Options settlement is handled by the Options Clearing Corporation (OCC). They keep track of the open interest in all equity options and match the long to short interest on expiration day. By default, the OCC initiates exercise of all options that expire .75 or more in the money. If you are long an option that expires worthless, or less than .75 in the money, you can do nothing. The option simply expires and you have lost whatever premium you paid for the option. If you are long and the option is .75 or more in the money, you should see an exercise report from your broker the Monday following expiration. If you owned a call, you should find a long stock position in your account. If you owned a put, you should find a short stock position. If you are short a put or call that expires .75 in the money, you should expect to be assigned the obligation to match someone's long exercise.

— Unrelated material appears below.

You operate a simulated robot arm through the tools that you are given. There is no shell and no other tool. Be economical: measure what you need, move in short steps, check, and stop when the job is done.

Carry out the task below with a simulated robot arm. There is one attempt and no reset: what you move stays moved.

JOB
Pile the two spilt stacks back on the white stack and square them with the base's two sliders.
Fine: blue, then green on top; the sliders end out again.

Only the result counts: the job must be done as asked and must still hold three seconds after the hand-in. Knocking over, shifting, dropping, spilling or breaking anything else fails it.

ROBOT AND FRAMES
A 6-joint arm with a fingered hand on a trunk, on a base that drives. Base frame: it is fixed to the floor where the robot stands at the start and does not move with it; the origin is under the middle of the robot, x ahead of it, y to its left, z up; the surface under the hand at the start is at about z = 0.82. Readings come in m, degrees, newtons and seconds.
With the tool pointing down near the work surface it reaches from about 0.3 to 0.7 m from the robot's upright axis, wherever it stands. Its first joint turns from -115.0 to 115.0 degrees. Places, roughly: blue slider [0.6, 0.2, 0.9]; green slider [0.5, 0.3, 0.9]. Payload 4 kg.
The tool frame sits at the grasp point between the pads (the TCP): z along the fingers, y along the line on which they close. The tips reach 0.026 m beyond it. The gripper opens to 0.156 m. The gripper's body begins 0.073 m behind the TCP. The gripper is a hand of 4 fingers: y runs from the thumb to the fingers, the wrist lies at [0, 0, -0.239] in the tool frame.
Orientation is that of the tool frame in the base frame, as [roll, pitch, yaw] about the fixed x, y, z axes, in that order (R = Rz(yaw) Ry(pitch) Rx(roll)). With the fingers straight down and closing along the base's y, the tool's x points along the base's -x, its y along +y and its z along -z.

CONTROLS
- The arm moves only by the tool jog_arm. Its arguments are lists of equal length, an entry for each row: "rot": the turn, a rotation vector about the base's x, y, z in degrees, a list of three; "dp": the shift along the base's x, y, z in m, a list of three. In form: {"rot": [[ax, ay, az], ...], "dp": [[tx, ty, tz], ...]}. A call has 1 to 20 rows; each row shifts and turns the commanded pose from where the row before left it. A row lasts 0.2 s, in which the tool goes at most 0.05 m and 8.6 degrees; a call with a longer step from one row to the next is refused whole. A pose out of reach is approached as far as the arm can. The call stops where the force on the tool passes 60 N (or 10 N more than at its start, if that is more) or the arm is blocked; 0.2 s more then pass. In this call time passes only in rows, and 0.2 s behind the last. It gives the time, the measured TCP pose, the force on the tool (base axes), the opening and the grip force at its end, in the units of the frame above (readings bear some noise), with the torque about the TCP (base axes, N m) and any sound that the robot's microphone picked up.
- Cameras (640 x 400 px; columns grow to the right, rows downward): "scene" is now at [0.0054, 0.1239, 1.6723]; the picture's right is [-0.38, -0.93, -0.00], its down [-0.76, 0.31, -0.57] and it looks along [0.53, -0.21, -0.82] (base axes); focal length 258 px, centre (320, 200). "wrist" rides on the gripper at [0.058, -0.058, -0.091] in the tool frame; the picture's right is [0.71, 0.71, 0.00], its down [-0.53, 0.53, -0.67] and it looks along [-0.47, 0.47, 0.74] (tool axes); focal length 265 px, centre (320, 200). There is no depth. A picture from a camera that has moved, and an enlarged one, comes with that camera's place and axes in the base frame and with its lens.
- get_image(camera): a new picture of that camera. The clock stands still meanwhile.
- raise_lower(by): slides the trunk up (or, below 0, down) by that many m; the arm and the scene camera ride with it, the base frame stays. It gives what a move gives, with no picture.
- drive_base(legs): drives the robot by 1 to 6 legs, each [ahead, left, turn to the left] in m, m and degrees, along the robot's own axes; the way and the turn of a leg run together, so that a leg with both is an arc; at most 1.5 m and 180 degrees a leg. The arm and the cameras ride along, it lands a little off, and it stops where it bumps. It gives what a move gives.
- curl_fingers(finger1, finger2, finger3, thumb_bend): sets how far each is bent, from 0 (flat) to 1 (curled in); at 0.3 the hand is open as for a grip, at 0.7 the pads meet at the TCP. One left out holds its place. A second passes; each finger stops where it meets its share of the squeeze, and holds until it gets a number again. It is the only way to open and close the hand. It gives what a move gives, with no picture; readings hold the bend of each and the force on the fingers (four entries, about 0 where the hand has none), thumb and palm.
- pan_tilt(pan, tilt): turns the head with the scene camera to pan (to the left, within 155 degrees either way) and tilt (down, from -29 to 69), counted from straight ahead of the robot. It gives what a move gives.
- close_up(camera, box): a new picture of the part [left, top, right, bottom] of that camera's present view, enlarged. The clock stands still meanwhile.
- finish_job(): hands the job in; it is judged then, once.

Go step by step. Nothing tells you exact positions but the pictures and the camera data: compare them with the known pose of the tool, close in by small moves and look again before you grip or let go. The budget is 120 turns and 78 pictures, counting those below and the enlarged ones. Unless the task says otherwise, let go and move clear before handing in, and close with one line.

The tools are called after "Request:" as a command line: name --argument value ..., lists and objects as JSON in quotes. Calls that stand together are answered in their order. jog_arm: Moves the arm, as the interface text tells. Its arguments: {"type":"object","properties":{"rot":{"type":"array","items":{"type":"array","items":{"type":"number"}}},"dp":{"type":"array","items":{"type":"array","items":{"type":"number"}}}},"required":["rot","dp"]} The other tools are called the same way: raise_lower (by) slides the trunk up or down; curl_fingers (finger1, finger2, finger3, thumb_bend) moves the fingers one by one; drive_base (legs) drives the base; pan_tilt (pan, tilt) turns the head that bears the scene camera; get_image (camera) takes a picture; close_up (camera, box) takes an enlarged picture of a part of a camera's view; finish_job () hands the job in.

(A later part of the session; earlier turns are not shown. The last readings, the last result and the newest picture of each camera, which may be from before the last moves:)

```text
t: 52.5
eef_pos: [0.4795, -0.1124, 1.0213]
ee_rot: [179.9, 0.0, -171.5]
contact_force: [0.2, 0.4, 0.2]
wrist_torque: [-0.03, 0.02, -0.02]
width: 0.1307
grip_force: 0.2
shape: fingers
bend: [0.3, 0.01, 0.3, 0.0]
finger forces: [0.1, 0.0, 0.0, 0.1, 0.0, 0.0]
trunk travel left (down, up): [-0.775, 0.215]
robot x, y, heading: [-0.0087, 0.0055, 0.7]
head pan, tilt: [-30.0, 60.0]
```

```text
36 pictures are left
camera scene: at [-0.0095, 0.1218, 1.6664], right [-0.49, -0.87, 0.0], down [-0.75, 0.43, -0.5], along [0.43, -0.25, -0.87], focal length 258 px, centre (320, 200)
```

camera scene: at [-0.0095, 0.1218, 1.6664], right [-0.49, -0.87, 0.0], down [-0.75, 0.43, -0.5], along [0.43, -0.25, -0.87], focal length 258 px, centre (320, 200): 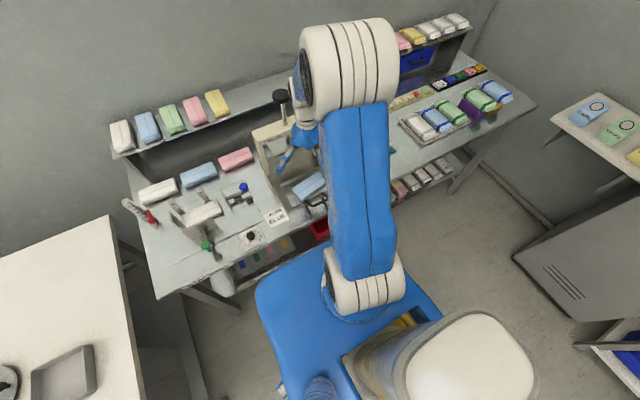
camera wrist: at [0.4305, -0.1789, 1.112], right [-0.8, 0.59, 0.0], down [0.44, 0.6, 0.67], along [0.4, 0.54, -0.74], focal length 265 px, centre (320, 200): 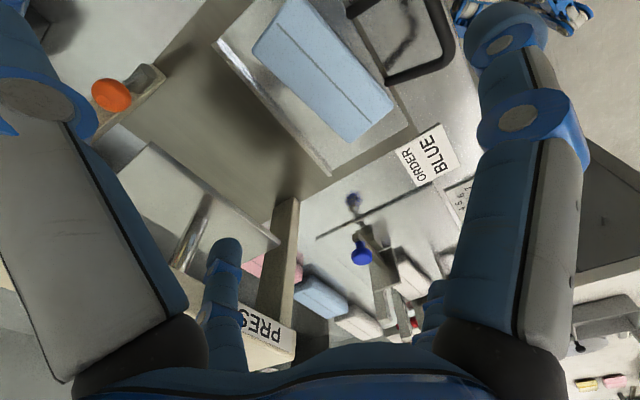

If you are short a call, you should expect to lose a long stock position, or open a short position because someone is buying your stock at the strike price. If you are short a put, you should expect to obtain or increase a long stock position because someone is selling you their stock at the strike price.

Any option owner can decline to exercise an option that is in the money by notifying their broker. I don't know why anyone would get themselves in this, but it could happen. Any option owner can instruct their broker to exercise an option even if it is out of the money. It is also unlikely anyone would do this. For options that expire in the money by less than .75, the owner may choose to exercise, but it is not done by default. Generally, you can expect some number of options in that range to be exercised. If you are short one of those options, you may be assigned based on an allocation disseminated to the brokers by the OCC. Your broker, in turn, distributes those assignments among the short interest held by their clients. The process is supposed to be random.

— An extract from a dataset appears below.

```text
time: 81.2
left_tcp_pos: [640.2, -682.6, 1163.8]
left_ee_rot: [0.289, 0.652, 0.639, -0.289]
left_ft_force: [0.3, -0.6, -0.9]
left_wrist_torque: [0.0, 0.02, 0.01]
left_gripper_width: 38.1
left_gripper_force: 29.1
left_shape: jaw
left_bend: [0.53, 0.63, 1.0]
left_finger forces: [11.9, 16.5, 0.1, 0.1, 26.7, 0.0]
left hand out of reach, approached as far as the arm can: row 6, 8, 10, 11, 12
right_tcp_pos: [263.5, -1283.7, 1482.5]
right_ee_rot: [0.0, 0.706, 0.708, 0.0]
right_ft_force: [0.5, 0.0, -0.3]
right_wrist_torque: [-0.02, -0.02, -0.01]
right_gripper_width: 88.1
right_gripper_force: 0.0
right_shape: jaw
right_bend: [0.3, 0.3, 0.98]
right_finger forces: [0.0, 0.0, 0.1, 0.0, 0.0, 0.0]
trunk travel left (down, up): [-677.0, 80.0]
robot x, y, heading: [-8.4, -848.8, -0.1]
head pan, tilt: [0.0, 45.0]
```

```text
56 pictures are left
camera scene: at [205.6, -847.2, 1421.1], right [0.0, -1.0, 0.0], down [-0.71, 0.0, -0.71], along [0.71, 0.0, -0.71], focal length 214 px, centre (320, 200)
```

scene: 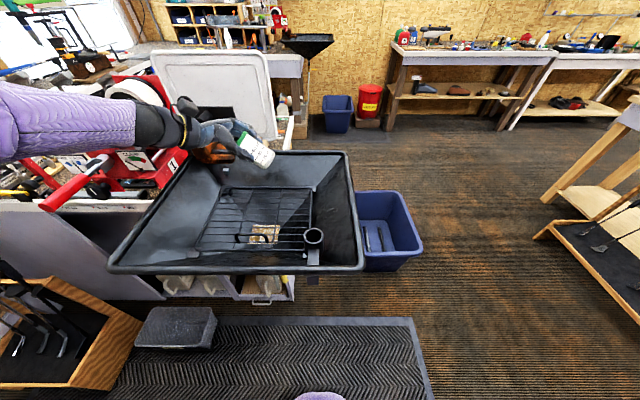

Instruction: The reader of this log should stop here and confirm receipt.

You should confirm with your broker their policy of automatic exercise of your long options that are .75 in the money. I have heard of cases where brokers have claimed that a client is not entitled to exercise unless the client notifies them. If they make that claim they are basically stealing your right to exercise, and your profit. You should also be familiar with your broker's policy regarding elective exercise; how and when do you have to notify them that you want to exercise if it is not done automatically?

Those COHU puts and calls at the 17.50 strike price expired worthless on Friday. It is possible, though unlikely, that some small percent of the owners of those options elected to exercise them anyway. They might do that if they had some reason to believe the stock would gap open this morning one way or the other. There is then a small chance that anyone short those options could be assigned to buy or deliver shares of stock.